I’m currently working my way through an edit of my current manuscript, a sci-fantasy series focused around a library. I’m planning to get it to a copyeditor by mid January.

Outside of that, I’m also working on a horror novella and a sci-fi story unrelated to my other manuscript. Those are both on pause until January.

Recent Fascinations:

Lately I’ve been working my way through THE FAR MERIDIAN, a magical realism audio drama focused on mental health and trauma. (Check it out here: https://www.whisperforge.org/thefarmeridian). It’s a fantastic show that is as thought provoking as it is genuinely charming. For me, audio dramas are hit and miss as a format, but this one has been an absolute hit. But it, combined with my read throughs of Stephen King’s THE INSTITUTE and a friend’s manuscript, has me thinking about theme in the context of different genres.

THE FAR MERIDIAN is a deeply introspective and emotionally powerful story, while THE INSTITUTE is a thriller mostly focused on fast paced action and shocking revelations (a standard for most King stories, to be sure), and my friends manuscript (which I will be providing no plot details for out of respect for him) is an absurdist comedy. Yet all three of these works focus a lot on repressed trauma in one form or another. The different genres of these stories lend themselves to different explorations of this topic, each does it with the reverence and respect it deserves.

Far Meridian focuses on the ways that unexplored trauma can fester in unexpected and unseen ways. Kings’ Institute spends most of its page count exploring the institutional exacerbation of trauma and oppressive unforeseen forces. My friend’s manuscript explores generational expectations and the trauma it imposes. Each of these stories are different from one another in almost every way except the underlying theme of trauma and what it means to the characters. Genre does not, after all, define theming.

I don’t know how I ended up going through three stories with a similar theme at the same time, but it has ended up topical to my own writing as I work through one of my own characters with PTSD. I’m a discovery writer, so as of now I have no real idea where this character will head in the coming sequels to my current project, but I know their past and their trauma will play a major role. All of these works have shown me that, regardless of the direction in style and tone the sequels of this project take, there will be a way to tackle this trauma in a respectful and accurate way.

There’s not much detail I can go into here beyond that (I don’t like to reveal details about my stories until they refinished and settled). I can say that all of those stories handle the theme well, and I hope to do the same.

Check out THE FAR MERIDIAN and THE INSTITUTE. They’re both worth your time.

Thanks for Reading!

Thanks for taking the time to read my newsletter.

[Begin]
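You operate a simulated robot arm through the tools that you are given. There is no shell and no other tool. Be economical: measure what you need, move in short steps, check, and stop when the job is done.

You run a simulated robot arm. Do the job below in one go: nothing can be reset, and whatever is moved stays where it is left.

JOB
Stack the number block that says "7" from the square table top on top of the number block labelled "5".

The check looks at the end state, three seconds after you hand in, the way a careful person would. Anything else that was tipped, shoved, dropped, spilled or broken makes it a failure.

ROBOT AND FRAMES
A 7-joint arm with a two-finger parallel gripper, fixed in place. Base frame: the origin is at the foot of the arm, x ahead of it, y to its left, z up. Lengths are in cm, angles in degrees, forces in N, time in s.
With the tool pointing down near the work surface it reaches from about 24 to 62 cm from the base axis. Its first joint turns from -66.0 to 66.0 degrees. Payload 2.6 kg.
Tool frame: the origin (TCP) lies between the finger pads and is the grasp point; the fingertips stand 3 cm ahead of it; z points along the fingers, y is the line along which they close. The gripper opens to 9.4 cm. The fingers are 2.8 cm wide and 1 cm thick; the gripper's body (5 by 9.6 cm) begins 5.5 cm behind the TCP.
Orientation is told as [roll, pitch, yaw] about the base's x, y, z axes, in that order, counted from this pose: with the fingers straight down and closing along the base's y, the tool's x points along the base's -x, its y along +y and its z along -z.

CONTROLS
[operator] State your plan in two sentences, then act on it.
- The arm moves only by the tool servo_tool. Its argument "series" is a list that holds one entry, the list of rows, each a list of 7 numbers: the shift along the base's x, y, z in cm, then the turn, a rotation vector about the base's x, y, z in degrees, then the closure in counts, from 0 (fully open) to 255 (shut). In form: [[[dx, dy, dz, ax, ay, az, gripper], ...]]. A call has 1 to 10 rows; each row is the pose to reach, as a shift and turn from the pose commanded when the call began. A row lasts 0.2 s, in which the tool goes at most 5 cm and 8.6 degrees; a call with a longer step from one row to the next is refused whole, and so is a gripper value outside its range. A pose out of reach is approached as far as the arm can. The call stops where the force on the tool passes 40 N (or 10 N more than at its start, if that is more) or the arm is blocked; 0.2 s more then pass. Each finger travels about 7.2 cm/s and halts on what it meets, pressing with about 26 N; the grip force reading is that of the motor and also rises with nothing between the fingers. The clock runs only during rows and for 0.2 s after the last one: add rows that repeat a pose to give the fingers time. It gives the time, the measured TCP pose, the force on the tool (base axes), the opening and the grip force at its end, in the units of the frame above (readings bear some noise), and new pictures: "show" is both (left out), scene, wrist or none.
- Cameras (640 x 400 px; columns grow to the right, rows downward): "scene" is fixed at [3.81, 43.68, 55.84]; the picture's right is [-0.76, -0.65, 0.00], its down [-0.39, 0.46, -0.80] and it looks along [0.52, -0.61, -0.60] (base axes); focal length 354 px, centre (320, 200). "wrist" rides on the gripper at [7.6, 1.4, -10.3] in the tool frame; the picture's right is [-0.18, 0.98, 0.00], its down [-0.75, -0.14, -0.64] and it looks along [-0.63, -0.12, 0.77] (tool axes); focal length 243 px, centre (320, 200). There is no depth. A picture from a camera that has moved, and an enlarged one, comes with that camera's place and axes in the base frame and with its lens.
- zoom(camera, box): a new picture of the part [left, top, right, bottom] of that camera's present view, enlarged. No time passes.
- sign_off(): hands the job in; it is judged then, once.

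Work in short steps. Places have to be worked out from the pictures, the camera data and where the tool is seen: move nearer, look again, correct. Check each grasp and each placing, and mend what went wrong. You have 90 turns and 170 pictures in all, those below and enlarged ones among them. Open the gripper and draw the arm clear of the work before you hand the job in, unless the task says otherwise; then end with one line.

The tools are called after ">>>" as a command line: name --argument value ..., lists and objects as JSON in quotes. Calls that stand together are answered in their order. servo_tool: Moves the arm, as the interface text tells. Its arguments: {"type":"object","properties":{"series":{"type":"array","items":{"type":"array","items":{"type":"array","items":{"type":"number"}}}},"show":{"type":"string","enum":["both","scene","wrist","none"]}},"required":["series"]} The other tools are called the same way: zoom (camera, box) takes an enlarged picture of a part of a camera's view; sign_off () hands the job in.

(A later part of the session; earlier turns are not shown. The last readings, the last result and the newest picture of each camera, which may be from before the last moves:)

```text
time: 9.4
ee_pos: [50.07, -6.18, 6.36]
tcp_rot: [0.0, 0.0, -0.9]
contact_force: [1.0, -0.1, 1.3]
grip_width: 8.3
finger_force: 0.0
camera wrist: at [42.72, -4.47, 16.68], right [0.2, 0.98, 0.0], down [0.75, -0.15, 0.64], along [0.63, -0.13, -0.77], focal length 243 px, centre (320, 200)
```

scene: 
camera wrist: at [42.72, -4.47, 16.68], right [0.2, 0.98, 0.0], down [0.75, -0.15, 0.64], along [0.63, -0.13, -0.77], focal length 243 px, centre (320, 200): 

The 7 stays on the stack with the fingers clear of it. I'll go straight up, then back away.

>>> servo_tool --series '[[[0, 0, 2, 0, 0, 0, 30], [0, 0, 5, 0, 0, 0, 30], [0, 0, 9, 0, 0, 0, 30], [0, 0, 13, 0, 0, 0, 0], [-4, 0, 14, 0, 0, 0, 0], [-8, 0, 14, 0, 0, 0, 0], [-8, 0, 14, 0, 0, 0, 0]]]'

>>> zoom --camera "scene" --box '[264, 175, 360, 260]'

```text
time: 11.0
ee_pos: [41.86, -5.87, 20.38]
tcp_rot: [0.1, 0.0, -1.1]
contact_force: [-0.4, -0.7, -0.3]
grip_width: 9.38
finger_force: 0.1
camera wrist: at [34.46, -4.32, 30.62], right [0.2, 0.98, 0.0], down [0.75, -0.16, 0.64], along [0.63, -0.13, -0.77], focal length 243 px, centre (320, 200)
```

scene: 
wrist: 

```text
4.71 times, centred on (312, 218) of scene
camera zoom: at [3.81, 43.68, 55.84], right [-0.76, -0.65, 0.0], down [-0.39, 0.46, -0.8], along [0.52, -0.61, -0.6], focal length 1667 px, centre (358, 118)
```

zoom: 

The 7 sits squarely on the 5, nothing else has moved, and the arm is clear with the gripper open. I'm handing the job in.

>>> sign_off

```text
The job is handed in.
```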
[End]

Check out my website: billyloperhistory.com

Check me out on Twitter at: PineyWoodsHIS

Check me out on Facebook at: Billy Don Loper-Fiction

ANNOUNCEMENT-Short Story News

My short fiction “Anatomy of a Waterfall” was chosen as the third place winner of the Tishomingo Arts Council 2022 Fall Writing Competition. As a result of this, the piece will be published in the next edition of THE VIEW FROM WOODALL.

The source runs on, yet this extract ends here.